The Daily Escape:
Clunker gold, Goldfield, NV – July 2022 photo by Ted Matzek
Sens. Joe Manchin (D-WVA) and Susan Collins (R-ME) aren’t Wrongo’s idea of Senators who exhibit statesmanship. Both are more his idea of how political hacks look and operate. And for Collins at least, that viewpoint is based on several unproductive meetings with the Senator from Maine.
But Wrongo could be – well, wrong in the case of their authorship of the Collins-Manchin Electoral Count Reform Act bill, (ECRA) which fixes some of the deficiencies in the 1887 Electoral Count Act (ECA) that controls how Congress counts Electoral College votes.
The entire process was a ceremonial afterthought until Trump and his henchmen tried to subvert the ECA via occupying the US Capitol in the Jan. 6 coup. According to Slate: (parenthesis by Wrongo)
“The Collins-Manchin Electoral Count Reform Act bill would fix a lot of the ambiguities and contradictions in the (Electoral Count) act and do much more. It…would confirm…that a vice president has no unilateral power to accept or reject election results. It would also raise the threshold for senators or representatives to object to valid electoral college votes, eliminate the chance that a state legislature could rely on that “failed election” language to send in alternative slate of electors, and provide a mechanism for federal judicial review of any action by a rogue governor to send in a fake slate of electors.”

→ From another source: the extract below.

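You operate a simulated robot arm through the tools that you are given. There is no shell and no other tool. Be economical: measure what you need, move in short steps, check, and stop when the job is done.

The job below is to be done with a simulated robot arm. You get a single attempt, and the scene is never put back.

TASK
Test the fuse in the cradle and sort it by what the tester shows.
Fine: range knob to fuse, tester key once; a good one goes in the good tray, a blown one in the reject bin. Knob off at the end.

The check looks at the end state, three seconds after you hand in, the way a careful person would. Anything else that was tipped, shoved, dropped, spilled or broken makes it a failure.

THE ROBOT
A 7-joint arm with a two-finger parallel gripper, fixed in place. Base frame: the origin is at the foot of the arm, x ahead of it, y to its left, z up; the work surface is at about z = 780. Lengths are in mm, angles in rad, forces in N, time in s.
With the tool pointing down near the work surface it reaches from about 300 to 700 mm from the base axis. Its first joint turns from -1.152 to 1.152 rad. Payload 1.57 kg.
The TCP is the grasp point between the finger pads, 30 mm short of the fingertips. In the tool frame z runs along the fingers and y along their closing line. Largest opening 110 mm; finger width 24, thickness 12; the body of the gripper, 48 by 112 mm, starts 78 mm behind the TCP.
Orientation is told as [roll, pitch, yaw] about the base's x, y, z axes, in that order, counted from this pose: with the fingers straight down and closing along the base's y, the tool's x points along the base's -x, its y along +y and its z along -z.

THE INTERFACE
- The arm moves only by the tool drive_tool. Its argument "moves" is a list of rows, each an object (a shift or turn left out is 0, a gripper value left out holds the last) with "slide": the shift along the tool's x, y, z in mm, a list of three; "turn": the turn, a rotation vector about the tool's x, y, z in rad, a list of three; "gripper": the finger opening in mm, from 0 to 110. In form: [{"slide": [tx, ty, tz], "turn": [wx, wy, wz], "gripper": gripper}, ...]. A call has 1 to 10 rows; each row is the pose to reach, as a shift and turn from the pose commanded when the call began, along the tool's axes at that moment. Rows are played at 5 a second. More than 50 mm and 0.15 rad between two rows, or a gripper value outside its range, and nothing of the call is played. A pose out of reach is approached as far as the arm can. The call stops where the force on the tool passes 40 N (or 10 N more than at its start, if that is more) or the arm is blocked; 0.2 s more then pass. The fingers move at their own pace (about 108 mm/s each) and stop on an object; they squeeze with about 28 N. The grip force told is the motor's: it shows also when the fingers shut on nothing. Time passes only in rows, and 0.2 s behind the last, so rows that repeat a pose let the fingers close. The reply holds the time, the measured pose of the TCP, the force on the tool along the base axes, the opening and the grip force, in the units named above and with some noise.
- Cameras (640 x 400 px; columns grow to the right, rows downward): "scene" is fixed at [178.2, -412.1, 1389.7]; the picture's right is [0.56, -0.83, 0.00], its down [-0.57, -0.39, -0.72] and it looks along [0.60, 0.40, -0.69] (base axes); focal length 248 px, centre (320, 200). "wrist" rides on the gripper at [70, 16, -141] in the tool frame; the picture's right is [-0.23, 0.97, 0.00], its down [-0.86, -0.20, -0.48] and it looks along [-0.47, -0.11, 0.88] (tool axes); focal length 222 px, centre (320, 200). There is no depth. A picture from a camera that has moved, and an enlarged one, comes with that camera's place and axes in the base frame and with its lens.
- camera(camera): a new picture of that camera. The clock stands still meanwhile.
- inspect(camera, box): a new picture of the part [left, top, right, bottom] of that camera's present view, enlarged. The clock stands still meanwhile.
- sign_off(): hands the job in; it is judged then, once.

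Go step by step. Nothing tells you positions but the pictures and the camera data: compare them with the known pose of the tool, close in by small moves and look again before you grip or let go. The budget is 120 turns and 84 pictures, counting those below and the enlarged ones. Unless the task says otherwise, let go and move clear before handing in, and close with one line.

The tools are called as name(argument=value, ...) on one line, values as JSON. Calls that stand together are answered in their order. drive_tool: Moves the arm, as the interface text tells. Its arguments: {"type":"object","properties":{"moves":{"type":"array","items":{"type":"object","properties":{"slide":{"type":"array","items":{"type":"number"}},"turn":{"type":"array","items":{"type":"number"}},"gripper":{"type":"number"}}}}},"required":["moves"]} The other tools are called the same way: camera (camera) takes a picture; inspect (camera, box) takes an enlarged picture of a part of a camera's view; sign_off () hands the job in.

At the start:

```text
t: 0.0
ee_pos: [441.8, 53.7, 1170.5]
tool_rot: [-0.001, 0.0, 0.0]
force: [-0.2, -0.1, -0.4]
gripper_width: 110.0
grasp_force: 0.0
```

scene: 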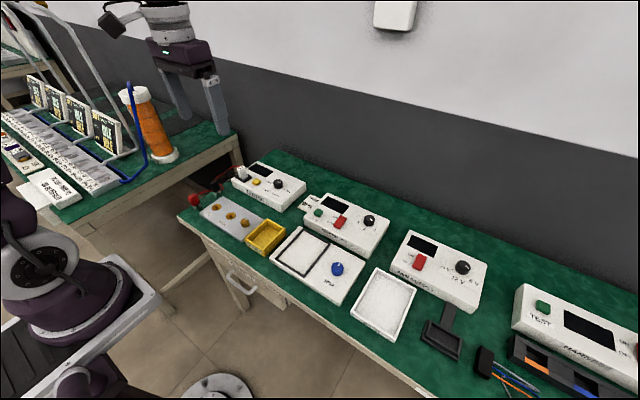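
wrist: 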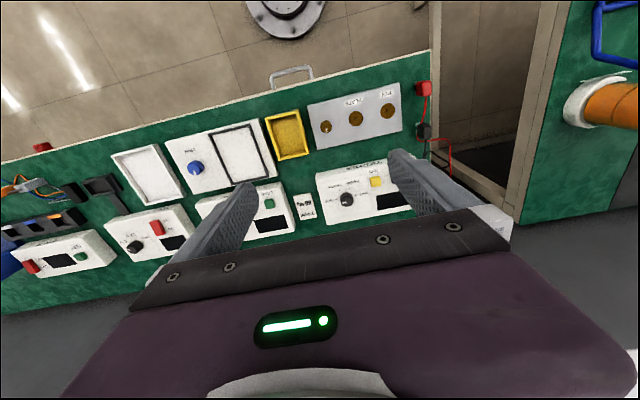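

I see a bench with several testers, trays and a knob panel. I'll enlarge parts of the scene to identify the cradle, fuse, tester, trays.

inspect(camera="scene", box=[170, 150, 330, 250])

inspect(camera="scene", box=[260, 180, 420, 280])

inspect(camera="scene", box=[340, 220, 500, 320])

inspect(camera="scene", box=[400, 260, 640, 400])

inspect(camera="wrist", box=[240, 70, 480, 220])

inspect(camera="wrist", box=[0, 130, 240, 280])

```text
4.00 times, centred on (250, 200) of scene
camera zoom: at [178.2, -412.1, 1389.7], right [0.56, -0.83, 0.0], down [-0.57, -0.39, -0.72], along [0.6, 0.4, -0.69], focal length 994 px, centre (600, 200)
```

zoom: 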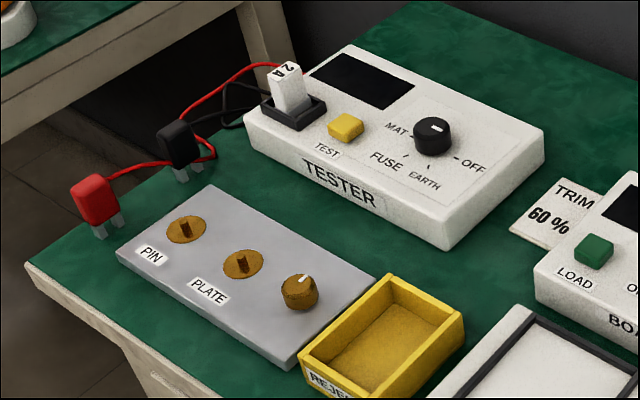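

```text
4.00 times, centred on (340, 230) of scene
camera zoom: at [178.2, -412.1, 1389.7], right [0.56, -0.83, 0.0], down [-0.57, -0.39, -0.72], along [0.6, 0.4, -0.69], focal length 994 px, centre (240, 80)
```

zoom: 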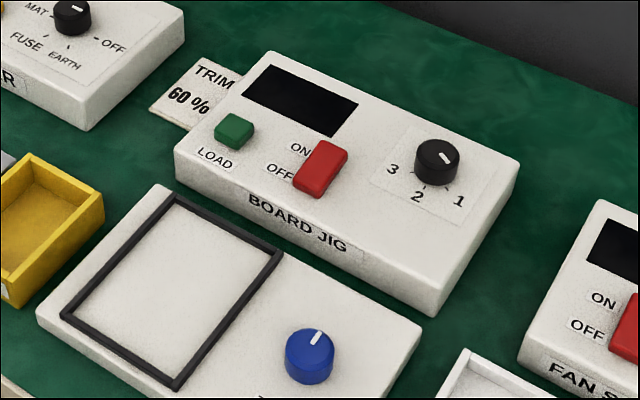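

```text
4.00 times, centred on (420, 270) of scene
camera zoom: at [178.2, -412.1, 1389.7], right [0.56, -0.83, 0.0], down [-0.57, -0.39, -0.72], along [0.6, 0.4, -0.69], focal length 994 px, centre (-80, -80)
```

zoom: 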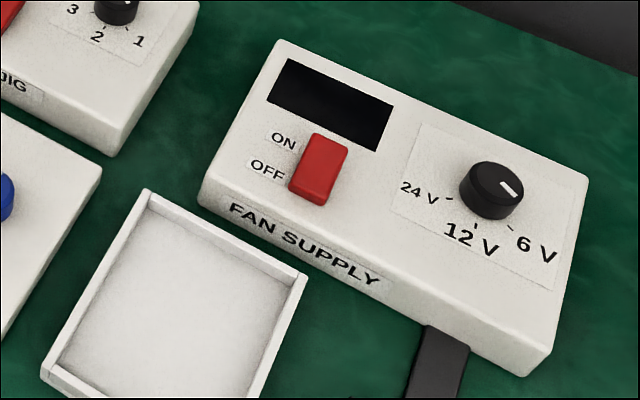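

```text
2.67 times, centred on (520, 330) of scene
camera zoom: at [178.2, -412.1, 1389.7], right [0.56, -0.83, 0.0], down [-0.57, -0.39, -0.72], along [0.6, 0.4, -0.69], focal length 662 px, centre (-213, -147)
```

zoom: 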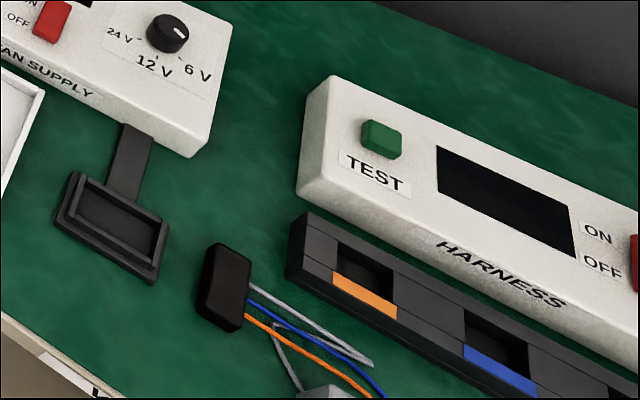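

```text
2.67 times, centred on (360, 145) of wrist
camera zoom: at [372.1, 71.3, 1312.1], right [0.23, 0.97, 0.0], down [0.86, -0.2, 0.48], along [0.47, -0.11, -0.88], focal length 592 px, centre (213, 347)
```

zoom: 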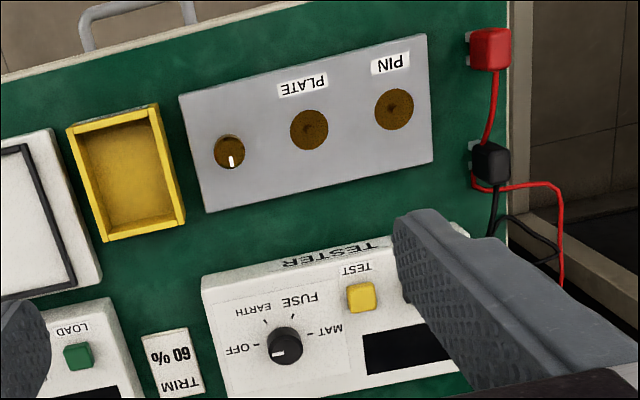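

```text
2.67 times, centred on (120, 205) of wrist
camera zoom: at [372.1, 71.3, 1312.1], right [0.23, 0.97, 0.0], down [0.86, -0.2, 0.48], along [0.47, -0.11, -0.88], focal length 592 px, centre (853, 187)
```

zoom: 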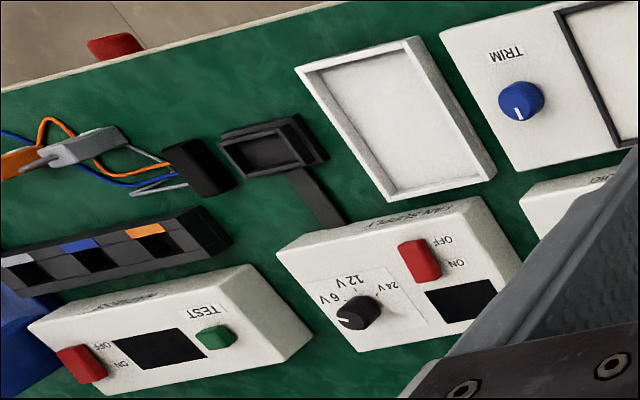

Sounds promising. What does the new bill do to prevent these things? From the WaPo: (emphasis by Wrongo)
“…the proposal would require a state to appoint presidential electors in the manner dictated by the state’s laws as they existed before Election Day. As long as every state’s laws require appointment of electors in keeping with the popular vote, this would prevent a state legislature from appointing electors in defiance of that vote.”
More: (brackets by Wrongo)
“Second, the proposal would require the governor to certify the correct electors by a hard deadline before Congress counts them. This is supposed to prevent a governor from certifying the electors for the losing candidate. What if a state legislature and governor simply ignored those requirements and their constitutional duty? [T]he proposal would allow an aggrieved candidate to trigger expedited judicial review by a federal three-judge panel, subject to expedited Supreme Court appeal….[then] Congress would be required to count the electors that the courts deemed the correct one.”
The proposal clarifies that the vice president’s role is purely ceremonial. And while the ECA currently requires one member from each Congressional chamber to force a vote on whether to invalidate electors, a very low bar, the proposal would require one-fifth of each chamber to force the vote for each state.
It begs the question of whether this Congress’s law would bind a future Congress to count only electors the courts deem legitimate. It’s likely that a future Congress would have to repeal this new law to wiggle out of following it. And it would also require a presidential signature, all of which might be difficult (but possible) to pull off in the middle of a contested post-election.
And it raises the question of whether we can count on the federal courts to do the right thing.
Wrongo thinks we should do away with the Electoral College, or at least pass the National Popular Vote Compact in enough states to eliminate any effort to steal the EC votes.
If American had a modern suffragette-type movement, maybe the oligarchical Senate could be changed. Think about an Amendment that created 50 Senatorial Districts, roughly equal in population, across state lines where necessary, with 2 Senators per District.
You know, letting us begin to act like a real democracy.
But in 2022, we shouldn’t make the perfect the enemy of the good. Slate says that right now, there are nine Republican senators who have co-sponsored the ECRA, just one short of the 10 necessary to overcome a potential Senate filibuster, and Senate Minority Leader Mitch McConnell has indicated his general support for this kind of reform.
The ECRA has a realistic chance of passing if enough Democrats and Republicans are willing to compromise. This opportunity is unlikely to last past the convening of the 118th Congress next January. If Democrats lose the House, there’s no way that Kevin McCarthy, the likely Speaker, would willingly bring it up.
Even though the ECRA doesn’t address voter suppression, its introduction was welcomed by a coalition of civil rights and voting rights leaders who recognize that election subversion must be fixed urgently.
Let’s leave the last word to Slate’s Rick Hansen:
“On top of all this, we need legislation on a state and local level to prevent election subversion, such as that which guarantees transparency in vote tabulating by election officials and removes discretion of election officials when they fail to do their jobs as mandated by state law.